Work required
Extract the listing below in full, unchanged.

::: Stored data :::

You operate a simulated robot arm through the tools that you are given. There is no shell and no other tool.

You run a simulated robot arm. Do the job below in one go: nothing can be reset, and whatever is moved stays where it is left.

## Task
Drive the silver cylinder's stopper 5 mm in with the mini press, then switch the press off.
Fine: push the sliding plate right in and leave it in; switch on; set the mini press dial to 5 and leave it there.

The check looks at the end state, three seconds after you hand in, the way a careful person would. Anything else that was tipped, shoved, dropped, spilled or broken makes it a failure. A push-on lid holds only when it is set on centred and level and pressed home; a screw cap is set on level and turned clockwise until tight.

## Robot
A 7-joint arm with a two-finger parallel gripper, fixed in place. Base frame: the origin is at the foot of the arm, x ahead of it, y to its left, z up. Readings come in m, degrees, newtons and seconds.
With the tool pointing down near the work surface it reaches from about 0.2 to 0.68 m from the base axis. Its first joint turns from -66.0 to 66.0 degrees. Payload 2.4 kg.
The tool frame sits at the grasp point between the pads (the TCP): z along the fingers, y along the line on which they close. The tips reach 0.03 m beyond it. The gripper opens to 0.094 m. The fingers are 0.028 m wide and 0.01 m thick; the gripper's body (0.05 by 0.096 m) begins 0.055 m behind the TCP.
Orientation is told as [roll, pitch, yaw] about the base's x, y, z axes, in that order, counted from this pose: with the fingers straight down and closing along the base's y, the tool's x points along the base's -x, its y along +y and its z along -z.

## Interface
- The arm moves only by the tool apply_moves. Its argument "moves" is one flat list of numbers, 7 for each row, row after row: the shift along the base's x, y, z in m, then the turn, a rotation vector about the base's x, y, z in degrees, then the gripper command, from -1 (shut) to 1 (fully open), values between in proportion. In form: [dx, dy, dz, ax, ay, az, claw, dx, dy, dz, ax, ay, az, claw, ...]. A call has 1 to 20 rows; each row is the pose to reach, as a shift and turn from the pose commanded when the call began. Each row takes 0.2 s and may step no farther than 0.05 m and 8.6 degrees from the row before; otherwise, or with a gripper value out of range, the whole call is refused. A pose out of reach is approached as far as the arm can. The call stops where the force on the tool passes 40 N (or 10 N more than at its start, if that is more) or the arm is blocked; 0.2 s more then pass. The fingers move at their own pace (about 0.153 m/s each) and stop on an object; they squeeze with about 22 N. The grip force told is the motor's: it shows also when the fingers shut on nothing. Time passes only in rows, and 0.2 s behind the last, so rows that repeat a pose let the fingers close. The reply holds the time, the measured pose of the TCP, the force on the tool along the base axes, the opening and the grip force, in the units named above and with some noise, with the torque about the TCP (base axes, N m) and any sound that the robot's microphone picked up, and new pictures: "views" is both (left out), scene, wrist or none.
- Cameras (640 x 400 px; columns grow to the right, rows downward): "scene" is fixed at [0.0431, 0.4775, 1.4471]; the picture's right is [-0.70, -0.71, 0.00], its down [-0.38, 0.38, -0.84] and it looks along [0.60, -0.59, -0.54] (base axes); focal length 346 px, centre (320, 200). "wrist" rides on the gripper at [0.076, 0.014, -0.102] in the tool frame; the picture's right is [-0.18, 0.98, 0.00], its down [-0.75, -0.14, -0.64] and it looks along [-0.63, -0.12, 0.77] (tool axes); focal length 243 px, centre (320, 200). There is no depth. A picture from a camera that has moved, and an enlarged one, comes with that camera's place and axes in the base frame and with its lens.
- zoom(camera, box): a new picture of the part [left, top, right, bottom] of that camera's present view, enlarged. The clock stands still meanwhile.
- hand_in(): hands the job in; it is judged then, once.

:::

Written answer
You operate a simulated robot arm through the tools that you are given. There is no shell and no other tool.

You run a simulated robot arm. Do the job below in one go: nothing can be reset, and whatever is moved stays where it is left.

## Task
Drive the silver cylinder's stopper 5 mm in with the mini press, then switch the press off.
Fine: push the sliding plate right in and leave it in; switch on; set the mini press dial to 5 and leave it there.

The check looks at the end state, three seconds after you hand in, the way a careful person would. Anything else that was tipped, shoved, dropped, spilled or broken makes it a failure. A push-on lid holds only when it is set on centred and level and pressed home; a screw cap is set on level and turned clockwise until tight.

## Robot
A 7-joint arm with a two-finger parallel gripper, fixed in place. Base frame: the origin is at the foot of the arm, x ahead of it, y to its left, z up. Readings come in m, degrees, newtons and seconds.
With the tool pointing down near the work surface it reaches from about 0.2 to 0.68 m from the base axis. Its first joint turns from -66.0 to 66.0 degrees. Payload 2.4 kg.
The tool frame sits at the grasp point between the pads (the TCP): z along the fingers, y along the line on which they close. The tips reach 0.03 m beyond it. The gripper opens to 0.094 m. The fingers are 0.028 m wide and 0.01 m thick; the gripper's body (0.05 by 0.096 m) begins 0.055 m behind the TCP.
Orientation is told as [roll, pitch, yaw] about the base's x, y, z axes, in that order, counted from this pose: with the fingers straight down and closing along the base's y, the tool's x points along the base's -x, its y along +y and its z along -z.

## Interface
- The arm moves only by the tool apply_moves. Its argument "moves" is one flat list of numbers, 7 for each row, row after row: the shift along the base's x, y, z in m, then the turn, a rotation vector about the base's x, y, z in degrees, then the gripper command, from -1 (shut) to 1 (fully open), values between in proportion. In form: [dx, dy, dz, ax, ay, az, claw, dx, dy, dz, ax, ay, az, claw, ...]. A call has 1 to 20 rows; each row is the pose to reach, as a shift and turn from the pose commanded when the call began. Each row takes 0.2 s and may step no farther than 0.05 m and 8.6 degrees from the row before; otherwise, or with a gripper value out of range, the whole call is refused. A pose out of reach is approached as far as the arm can. The call stops where the force on the tool passes 40 N (or 10 N more than at its start, if that is more) or the arm is blocked; 0.2 s more then pass. The fingers move at their own pace (about 0.153 m/s each) and stop on an object; they squeeze with about 22 N. The grip force told is the motor's: it shows also when the fingers shut on nothing. Time passes only in rows, and 0.2 s behind the last, so rows that repeat a pose let the fingers close. The reply holds the time, the measured pose of the TCP, the force on the tool along the base axes, the opening and the grip force, in the units named above and with some noise, with the torque about the TCP (base axes, N m) and any sound that the robot's microphone picked up, and new pictures: "views" is both (left out), scene, wrist or none.
- Cameras (640 x 400 px; columns grow to the right, rows downward): "scene" is fixed at [0.0431, 0.4775, 1.4471]; the picture's right is [-0.70, -0.71, 0.00], its down [-0.38, 0.38, -0.84] and it looks along [0.60, -0.59, -0.54] (base axes); focal length 346 px, centre (320, 200). "wrist" rides on the gripper at [0.076, 0.014, -0.102] in the tool frame; the picture's right is [-0.18, 0.98, 0.00], its down [-0.75, -0.14, -0.64] and it looks along [-0.63, -0.12, 0.77] (tool axes); focal length 243 px, centre (320, 200). There is no depth. A picture from a camera that has moved, and an enlarged one, comes with that camera's place and axes in the base frame and with its lens.
- zoom(camera, box): a new picture of the part [left, top, right, bottom] of that camera's present view, enlarged. The clock stands still meanwhile.
- hand_in(): hands the job in; it is judged then, once.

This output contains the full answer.